* _WHAT IS ASKED_:
Write out the excerpt provided from "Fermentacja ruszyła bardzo" to "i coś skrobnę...", both included.

* _DATA EXCERPT_:
········

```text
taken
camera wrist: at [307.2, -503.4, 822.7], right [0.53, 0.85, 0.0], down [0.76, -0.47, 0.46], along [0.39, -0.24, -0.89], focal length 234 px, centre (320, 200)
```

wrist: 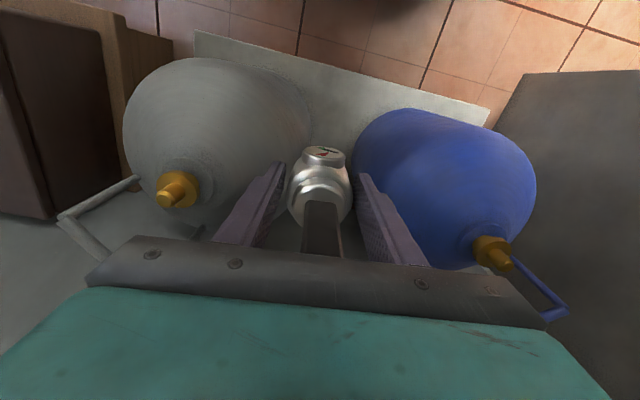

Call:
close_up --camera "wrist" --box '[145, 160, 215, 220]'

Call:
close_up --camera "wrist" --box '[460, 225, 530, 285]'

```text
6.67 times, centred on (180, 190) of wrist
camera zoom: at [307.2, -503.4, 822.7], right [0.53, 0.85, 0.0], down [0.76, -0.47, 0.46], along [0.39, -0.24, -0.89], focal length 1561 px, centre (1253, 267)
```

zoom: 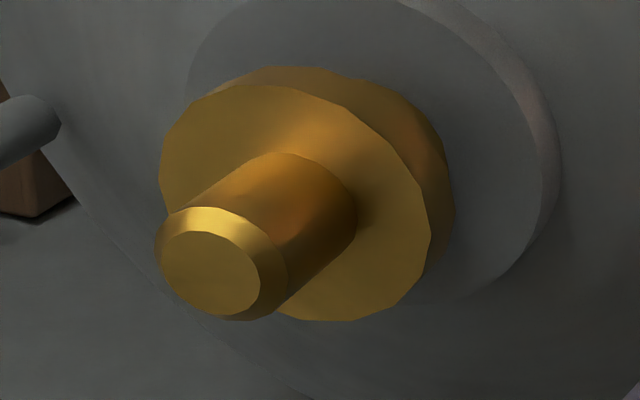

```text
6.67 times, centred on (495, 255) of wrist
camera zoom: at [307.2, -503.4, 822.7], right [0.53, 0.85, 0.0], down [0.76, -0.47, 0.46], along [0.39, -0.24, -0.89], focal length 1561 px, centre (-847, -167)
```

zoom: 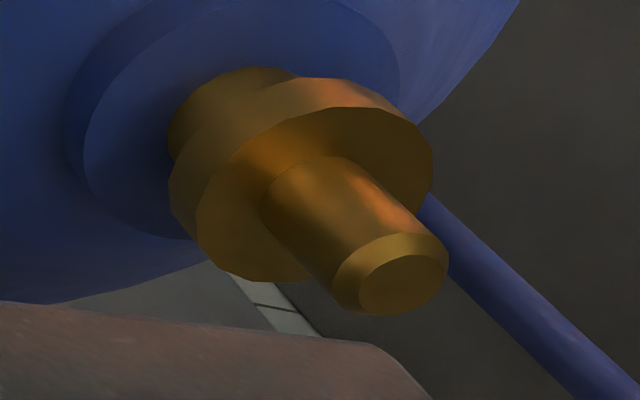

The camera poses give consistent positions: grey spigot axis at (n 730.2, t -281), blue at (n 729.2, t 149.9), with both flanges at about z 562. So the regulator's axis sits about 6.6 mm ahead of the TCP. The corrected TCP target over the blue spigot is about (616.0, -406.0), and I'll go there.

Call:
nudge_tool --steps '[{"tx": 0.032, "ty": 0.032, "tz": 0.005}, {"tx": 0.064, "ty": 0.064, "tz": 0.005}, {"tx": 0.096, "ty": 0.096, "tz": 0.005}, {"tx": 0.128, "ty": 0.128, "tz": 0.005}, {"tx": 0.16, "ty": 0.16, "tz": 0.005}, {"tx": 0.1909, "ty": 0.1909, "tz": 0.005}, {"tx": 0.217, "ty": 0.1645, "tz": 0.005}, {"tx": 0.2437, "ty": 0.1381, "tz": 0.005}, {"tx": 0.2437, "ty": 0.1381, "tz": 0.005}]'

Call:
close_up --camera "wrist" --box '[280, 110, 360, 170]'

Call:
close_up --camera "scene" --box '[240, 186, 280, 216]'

········

* _EXCERPT PROVIDED_:
Strona 2 z 41

Re: KOJI - czyli zacieranie na zimno

: piątek, 19 lip 2019, 17:28
autor: Góral bagienny
:poklon;

Re: KOJI - czyli zacieranie na zimno

: piątek, 19 lip 2019, 20:18
autor: ludwinkb
Chyba te drożdżaki znajdą wielu nabywców. :klaszcze: Dzięki za inspirację sam zamawiam. Z gotowaniem jest trochę roboty, a uzysk nie zawsze zadowala.

Re: KOJI - czyli zacieranie na zimno

: sobota, 20 lip 2019, 08:12
autor: arTii
Moje już doszły :) tylko teraz muszą poczekać ze 2 tygodnie na sprzyjające okoliczności ;)

Re: KOJI - czyli zacieranie na zimno

: niedziela, 4 sie 2019, 02:17
autor: mtx
Witam.
No to i ja dziś nastawiłem mąkę na KOJI, woda zagrzana do 40*C, espumisan, mąka pszenna typ 500, wkrętarka, mieszadło i jazda, w wiadrze po rozmieszaniu mąki zostało z 10cm luzu do pokrywy, dodałem drożdże, zamieszałem, pokrywa zakręcona, do tego rurka i tak zostawiłem.
Po dwóch godzinach rozpiździel w wiadrze, rurką wylewa się nastaw, podłoga zalana klejącą się cieczą, szybka akcja i rozlanie zawartości na drugie wiadro, sytuacja opanowana przed chwilą.
Fermentacja ruszyła bardzo szybko i jest bardzo burzliwa, rurka dosłownie nie przestaje "pyrkać" - jestem w szoku :shock: a dodam, że zagapiłem się jakoś i drożdże dodałem w temp. nastawu 35*C , myślałem, że będzie ciężko ze startem, ale gdzie tam, start ekspresowy i dużo mocniejszy niż turbo w cukrówce.

Jutro zobaczę jak to idzie i coś skrobnę...

········

* _FULL OUTPUT_:
Fermentacja ruszyła bardzo szybko i jest bardzo burzliwa, rurka dosłownie nie przestaje "pyrkać" - jestem w szoku :shock: a dodam, że zagapiłem się jakoś i drożdże dodałem w temp. nastawu 35*C , myślałem, że będzie ciężko ze startem, ale gdzie tam, start ekspresowy i dużo mocniejszy niż turbo w cukrówce.

Jutro zobaczę jak to idzie i coś skrobnę...